La Navidad sólo es el recuerdo de un turrón menguado, trufado de naranja. Y la nieve, ayer prodigio improbable, codiciado exotismo, luce hoy sucia y amazacotada, y ya no impresiona a ningún niño. Aguardábamos 2021 como el año de la redención y la vuelta a los viejos asuntos, pero enero ha acelerado la demolición de una era sin que se adivine aún el comienzo de la nueva.
Phil Spector ha muerto, viejo, a causa del coronavirus, como mueren por millones los octogenarios de nuestro tiempo. Qué vulgaridad, este final sin estrellas, sin pistolas, sin drogas ni guitarras eléctricas. Qué degradación, la del genio en espectro: esto no hay biografía que lo aguante.
Las estadísticas del lunes habrán caducado hacia el fin de semana. También las declaraciones. Los madrileños deambulan por su ciudad como caminantes blancos al norte del Muro, sin armadura ni yelmo, con gorro de lana y una mascarilla por barbiquejo.
Todo parece mentira. Todo tiene el color de lo que sólo sucede en los sueños y también de lo que sucedió hace mucho tiempo. Es una senectud precoz de las cosas que no trae la familiaridad de lo añejo, sino un extrañamiento como de ficción que escapó de la gran pantalla. La deformación de lo cotidiano en lo grotesco, eso: al cabo, el esperpento.
Envejecen prematuramente las cifras de muertos, los editoriales, los libros pandémicos, los programas electorales, y nosotros envejecemos. Si era una alegría alta vivir en los pronombres, qué calamidad es vivir en los adverbios de tiempo.
La nueva política se peina a la moda y se ensortija las orejas para parecer joven, pero no cuela. Dice Joe Crepúsculo que “los viejos se consuelan dando muchos buenos consejos, porque no pueden dar ningún mal ejemplo”. Pablo Iglesias ya no puede ni dar mal ejemplo: maniatado por Pedro Sánchez, jubilado en Galapagar, consagrado a la seriefilia, no le queda más que dar consejos. Y ni siquiera son buenos.
Ha comparado a los exiliados republicanos que lucharon contra Francisco Franco con el fugado Carles Puigdemont y su gatillazo revolucionario. Nadie nunca se había expresado con tanta crueldad sobre nuestro desdichado siglo XX. Jamás se pronunció contra la izquierda una injuria semejante.

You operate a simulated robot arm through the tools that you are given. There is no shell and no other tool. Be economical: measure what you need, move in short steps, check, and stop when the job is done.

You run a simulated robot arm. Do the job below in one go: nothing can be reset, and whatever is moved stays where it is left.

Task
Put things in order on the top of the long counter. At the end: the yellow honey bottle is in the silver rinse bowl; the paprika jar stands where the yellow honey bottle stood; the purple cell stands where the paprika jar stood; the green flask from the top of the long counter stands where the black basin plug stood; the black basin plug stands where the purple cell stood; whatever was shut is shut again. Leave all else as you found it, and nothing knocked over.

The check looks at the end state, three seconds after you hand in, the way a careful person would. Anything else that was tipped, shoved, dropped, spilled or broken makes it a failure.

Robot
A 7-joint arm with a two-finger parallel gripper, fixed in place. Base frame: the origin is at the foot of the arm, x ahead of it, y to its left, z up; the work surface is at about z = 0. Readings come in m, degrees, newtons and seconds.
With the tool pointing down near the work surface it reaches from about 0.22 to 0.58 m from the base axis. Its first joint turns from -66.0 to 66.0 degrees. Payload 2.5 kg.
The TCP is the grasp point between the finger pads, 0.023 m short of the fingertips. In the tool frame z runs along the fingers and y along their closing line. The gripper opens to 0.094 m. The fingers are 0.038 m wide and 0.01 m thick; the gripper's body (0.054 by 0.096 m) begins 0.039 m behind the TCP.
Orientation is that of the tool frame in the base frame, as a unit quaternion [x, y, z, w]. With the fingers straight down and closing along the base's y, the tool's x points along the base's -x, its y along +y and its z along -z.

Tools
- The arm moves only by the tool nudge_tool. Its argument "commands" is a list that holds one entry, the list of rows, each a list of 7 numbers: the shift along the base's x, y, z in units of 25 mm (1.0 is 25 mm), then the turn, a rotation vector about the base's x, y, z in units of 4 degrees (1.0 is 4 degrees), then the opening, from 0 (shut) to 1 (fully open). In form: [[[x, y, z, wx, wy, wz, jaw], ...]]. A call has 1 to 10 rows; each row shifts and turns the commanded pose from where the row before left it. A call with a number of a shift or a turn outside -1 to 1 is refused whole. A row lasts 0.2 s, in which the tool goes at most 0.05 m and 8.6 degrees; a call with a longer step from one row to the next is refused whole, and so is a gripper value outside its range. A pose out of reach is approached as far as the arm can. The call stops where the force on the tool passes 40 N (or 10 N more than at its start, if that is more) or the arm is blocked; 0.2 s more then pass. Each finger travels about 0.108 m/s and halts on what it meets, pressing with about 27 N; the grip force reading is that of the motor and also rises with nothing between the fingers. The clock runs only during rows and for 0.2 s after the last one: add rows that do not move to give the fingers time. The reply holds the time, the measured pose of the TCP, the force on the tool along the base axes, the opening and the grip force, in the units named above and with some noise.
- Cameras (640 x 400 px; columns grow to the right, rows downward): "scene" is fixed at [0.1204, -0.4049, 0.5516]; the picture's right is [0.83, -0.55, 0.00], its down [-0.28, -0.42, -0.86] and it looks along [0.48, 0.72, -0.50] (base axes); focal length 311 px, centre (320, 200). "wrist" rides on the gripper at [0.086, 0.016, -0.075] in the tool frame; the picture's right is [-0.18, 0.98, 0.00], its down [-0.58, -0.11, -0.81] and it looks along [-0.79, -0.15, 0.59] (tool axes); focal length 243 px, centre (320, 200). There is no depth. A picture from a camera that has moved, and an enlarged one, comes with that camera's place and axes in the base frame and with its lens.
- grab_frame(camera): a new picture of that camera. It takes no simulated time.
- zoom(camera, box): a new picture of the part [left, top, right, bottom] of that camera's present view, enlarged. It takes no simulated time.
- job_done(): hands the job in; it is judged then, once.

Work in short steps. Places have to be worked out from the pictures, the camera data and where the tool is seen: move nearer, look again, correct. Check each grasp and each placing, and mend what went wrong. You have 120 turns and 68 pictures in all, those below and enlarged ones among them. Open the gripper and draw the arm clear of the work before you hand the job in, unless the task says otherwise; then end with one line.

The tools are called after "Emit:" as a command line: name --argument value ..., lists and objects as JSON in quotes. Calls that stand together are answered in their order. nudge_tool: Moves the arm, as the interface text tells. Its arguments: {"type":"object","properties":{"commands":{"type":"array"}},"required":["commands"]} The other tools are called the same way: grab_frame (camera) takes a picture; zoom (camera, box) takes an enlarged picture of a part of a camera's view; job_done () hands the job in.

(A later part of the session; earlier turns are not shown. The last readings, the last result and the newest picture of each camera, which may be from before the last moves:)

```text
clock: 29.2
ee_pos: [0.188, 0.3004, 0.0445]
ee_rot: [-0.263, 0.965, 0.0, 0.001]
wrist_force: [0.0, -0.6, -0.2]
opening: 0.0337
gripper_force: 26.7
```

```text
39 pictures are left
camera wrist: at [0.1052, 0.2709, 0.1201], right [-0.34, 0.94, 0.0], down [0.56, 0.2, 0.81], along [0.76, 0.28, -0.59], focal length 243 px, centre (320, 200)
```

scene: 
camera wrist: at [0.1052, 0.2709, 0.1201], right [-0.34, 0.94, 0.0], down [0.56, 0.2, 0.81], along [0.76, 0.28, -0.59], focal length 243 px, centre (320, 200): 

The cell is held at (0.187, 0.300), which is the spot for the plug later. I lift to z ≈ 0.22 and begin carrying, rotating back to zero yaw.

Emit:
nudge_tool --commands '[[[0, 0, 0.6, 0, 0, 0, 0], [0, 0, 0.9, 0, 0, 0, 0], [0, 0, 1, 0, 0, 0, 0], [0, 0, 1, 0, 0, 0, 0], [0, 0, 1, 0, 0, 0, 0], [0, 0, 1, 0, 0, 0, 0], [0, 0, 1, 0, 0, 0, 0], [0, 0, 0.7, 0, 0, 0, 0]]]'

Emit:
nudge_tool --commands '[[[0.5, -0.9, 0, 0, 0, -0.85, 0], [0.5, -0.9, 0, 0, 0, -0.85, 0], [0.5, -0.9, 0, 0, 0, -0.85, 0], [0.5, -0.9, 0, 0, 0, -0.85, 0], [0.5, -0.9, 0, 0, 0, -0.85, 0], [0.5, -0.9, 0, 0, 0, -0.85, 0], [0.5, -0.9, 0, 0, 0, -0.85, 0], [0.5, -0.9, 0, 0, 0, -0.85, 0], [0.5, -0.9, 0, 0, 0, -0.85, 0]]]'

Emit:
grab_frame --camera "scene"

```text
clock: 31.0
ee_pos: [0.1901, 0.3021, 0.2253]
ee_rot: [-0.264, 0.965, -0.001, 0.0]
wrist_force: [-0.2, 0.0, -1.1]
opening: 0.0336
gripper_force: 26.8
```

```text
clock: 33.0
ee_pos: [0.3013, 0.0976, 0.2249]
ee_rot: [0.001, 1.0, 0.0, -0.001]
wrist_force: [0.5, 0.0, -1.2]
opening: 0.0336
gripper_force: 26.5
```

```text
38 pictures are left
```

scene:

Da igual cuál de los dos bandos inspire nuestras simpatías: la guerra, la represión y la dictadura no pueden compartir renglón histórico con un frívolo cobarde que consume los días en su mansión de Waterloo, donde vive a nuestras expensas. Donde recibe a otros más locos que él como si fuera el líder de una secta, y por las noches se acompaña con la guitarra cantando por John Denver Take Me Home, Country Roads. Pero ya son más de dos años sin que se decida a tomar la carretera de vuelta.
Con Carles Puigdemont, igual que con Pablo Iglesias, sucede eso que explicó tan bien, en otro siglo, Francisco Silvela, cuyas palabras ha recordado Gregorio Luri: “Vosotros podíais ser un peligro cuando representabais una esperanza; pero no sois nada hoy, que representáis un desengaño”.
Cómo resuena aquel XIX en este invierno de 2021, ahora que de la esperanza centelleante se hizo un inmenso desengaño, ahora que el peligro no es más que una fruslería.